**Provided data:**

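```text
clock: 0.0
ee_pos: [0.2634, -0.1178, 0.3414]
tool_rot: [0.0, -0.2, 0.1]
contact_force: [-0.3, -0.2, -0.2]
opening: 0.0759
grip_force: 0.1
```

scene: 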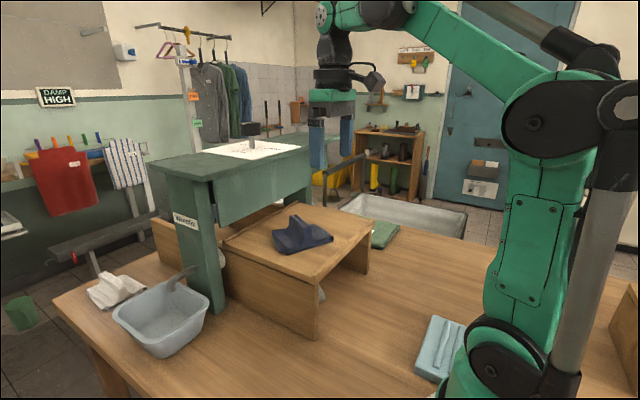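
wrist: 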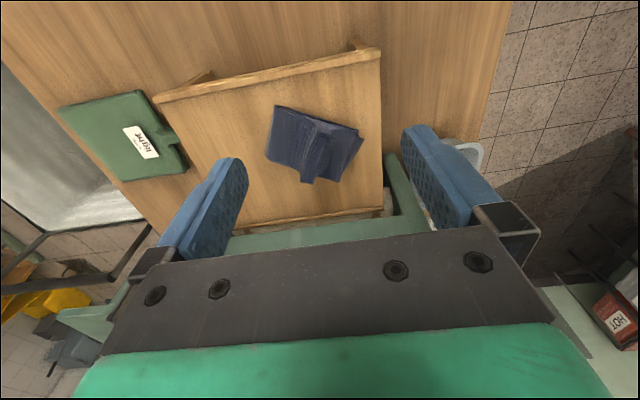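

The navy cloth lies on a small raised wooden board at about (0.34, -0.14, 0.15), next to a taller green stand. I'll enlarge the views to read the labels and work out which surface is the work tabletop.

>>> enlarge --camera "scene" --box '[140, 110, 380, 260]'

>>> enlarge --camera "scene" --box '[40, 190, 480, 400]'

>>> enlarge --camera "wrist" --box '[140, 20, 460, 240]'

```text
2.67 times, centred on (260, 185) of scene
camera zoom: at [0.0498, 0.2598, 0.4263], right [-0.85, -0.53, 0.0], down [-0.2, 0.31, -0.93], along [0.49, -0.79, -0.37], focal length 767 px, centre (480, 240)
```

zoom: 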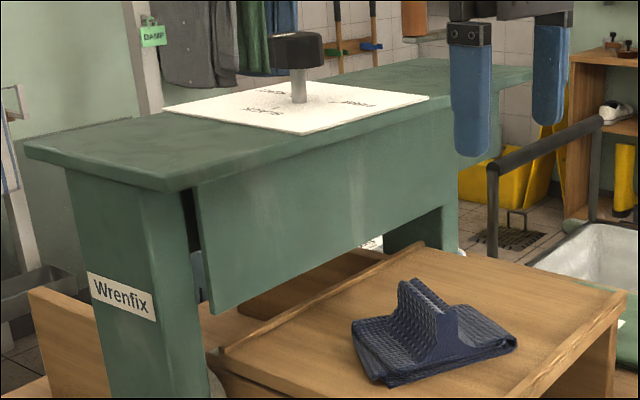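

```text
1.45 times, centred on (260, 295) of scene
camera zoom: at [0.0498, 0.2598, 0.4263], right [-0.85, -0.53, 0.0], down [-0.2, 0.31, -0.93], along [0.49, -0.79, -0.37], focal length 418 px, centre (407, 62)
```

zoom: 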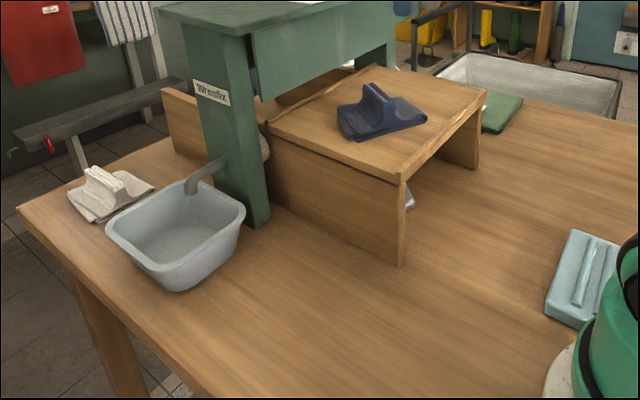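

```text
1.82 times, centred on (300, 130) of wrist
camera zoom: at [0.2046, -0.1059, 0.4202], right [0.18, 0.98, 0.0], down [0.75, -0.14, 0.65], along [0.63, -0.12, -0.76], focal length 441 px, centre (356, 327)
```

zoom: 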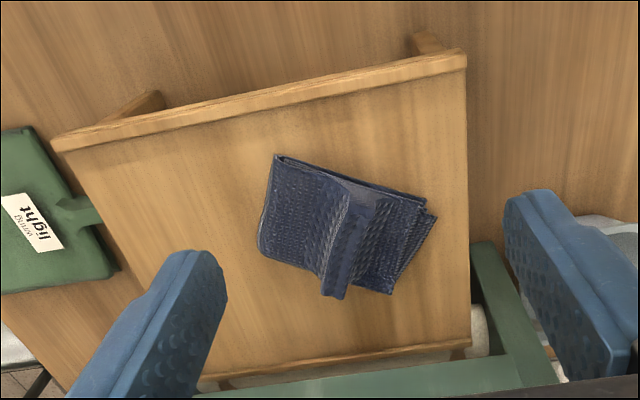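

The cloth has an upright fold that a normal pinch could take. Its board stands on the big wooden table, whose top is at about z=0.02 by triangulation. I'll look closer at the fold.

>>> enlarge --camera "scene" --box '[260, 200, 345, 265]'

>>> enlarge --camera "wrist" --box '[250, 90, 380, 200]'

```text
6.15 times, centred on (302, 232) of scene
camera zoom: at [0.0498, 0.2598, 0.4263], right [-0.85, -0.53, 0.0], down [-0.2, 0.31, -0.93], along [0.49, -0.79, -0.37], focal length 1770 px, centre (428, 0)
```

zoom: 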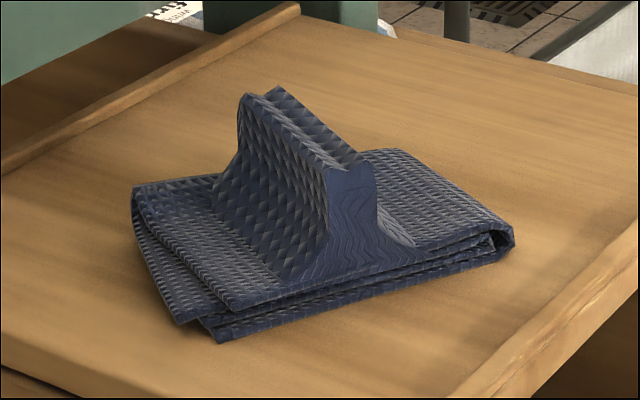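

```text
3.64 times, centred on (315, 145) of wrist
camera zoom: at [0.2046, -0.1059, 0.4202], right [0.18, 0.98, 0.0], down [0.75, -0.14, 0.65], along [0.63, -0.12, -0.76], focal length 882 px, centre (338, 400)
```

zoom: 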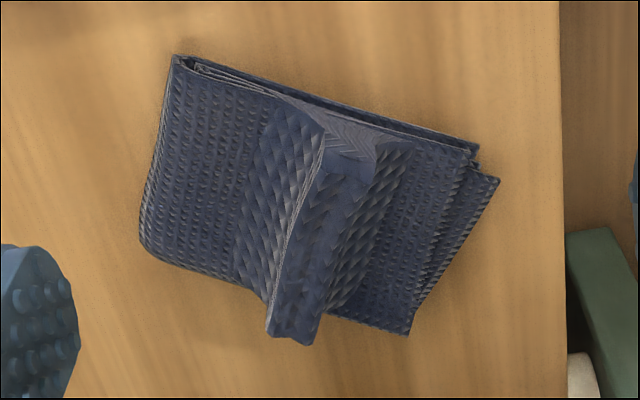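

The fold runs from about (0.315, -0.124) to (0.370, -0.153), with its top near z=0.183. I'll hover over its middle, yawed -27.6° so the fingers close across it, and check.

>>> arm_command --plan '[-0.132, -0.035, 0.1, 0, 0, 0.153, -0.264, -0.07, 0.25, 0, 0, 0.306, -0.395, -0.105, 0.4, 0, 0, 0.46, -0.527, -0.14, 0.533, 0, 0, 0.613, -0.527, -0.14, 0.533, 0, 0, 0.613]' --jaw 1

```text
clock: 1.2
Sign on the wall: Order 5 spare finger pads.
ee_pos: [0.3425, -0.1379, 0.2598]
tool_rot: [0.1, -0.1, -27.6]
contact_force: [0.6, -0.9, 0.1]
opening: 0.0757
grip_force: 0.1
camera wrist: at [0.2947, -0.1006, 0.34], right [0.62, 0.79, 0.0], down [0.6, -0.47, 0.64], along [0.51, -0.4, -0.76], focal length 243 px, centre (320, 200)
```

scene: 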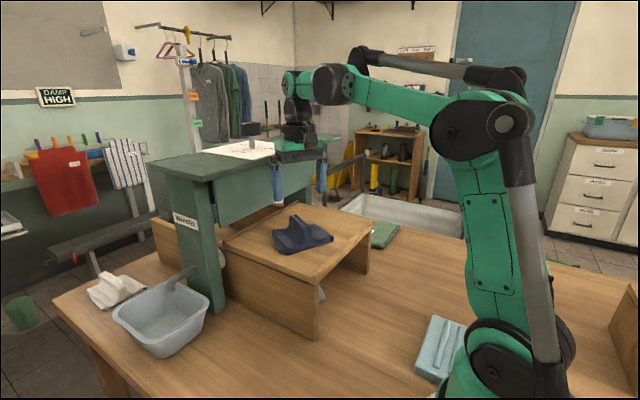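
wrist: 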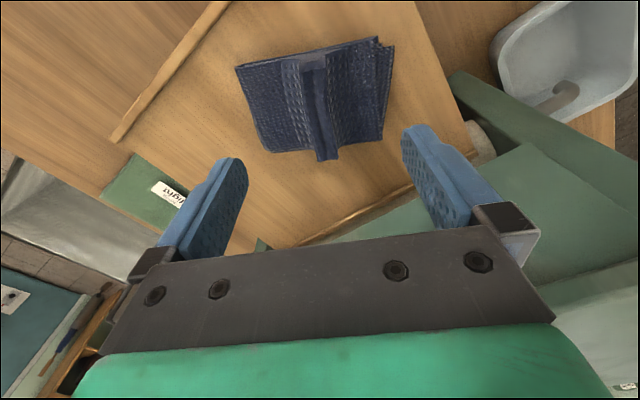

**Required work:**
Give back the whole listing as it stands, minus its pictures.

**Exercise output:**
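```text
clock: 0.0
ee_pos: [0.2634, -0.1178, 0.3414]
tool_rot: [0.0, -0.2, 0.1]
contact_force: [-0.3, -0.2, -0.2]
opening: 0.0759
grip_force: 0.1
```

scene: 
wrist: 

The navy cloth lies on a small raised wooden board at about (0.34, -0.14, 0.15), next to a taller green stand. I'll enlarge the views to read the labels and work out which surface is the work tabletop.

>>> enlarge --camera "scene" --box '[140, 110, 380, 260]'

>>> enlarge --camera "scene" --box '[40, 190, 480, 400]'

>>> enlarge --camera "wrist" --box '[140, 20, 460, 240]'

```text
2.67 times, centred on (260, 185) of scene
camera zoom: at [0.0498, 0.2598, 0.4263], right [-0.85, -0.53, 0.0], down [-0.2, 0.31, -0.93], along [0.49, -0.79, -0.37], focal length 767 px, centre (480, 240)
```

zoom: 

```text
1.45 times, centred on (260, 295) of scene
camera zoom: at [0.0498, 0.2598, 0.4263], right [-0.85, -0.53, 0.0], down [-0.2, 0.31, -0.93], along [0.49, -0.79, -0.37], focal length 418 px, centre (407, 62)
```

zoom: 

```text
1.82 times, centred on (300, 130) of wrist
camera zoom: at [0.2046, -0.1059, 0.4202], right [0.18, 0.98, 0.0], down [0.75, -0.14, 0.65], along [0.63, -0.12, -0.76], focal length 441 px, centre (356, 327)
```

zoom: 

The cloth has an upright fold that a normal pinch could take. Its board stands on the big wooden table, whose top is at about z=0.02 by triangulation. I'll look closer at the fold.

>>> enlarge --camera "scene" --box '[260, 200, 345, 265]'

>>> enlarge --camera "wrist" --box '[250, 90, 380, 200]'

```text
6.15 times, centred on (302, 232) of scene
camera zoom: at [0.0498, 0.2598, 0.4263], right [-0.85, -0.53, 0.0], down [-0.2, 0.31, -0.93], along [0.49, -0.79, -0.37], focal length 1770 px, centre (428, 0)
```

zoom: 

```text
3.64 times, centred on (315, 145) of wrist
camera zoom: at [0.2046, -0.1059, 0.4202], right [0.18, 0.98, 0.0], down [0.75, -0.14, 0.65], along [0.63, -0.12, -0.76], focal length 882 px, centre (338, 400)
```

zoom: 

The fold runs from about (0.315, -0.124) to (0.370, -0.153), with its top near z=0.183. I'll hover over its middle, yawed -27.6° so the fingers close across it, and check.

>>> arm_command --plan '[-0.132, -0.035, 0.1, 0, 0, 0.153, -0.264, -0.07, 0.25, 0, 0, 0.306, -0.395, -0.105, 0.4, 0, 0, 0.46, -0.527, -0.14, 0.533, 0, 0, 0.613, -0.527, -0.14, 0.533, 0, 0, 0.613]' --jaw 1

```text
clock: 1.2
Sign on the wall: Order 5 spare finger pads.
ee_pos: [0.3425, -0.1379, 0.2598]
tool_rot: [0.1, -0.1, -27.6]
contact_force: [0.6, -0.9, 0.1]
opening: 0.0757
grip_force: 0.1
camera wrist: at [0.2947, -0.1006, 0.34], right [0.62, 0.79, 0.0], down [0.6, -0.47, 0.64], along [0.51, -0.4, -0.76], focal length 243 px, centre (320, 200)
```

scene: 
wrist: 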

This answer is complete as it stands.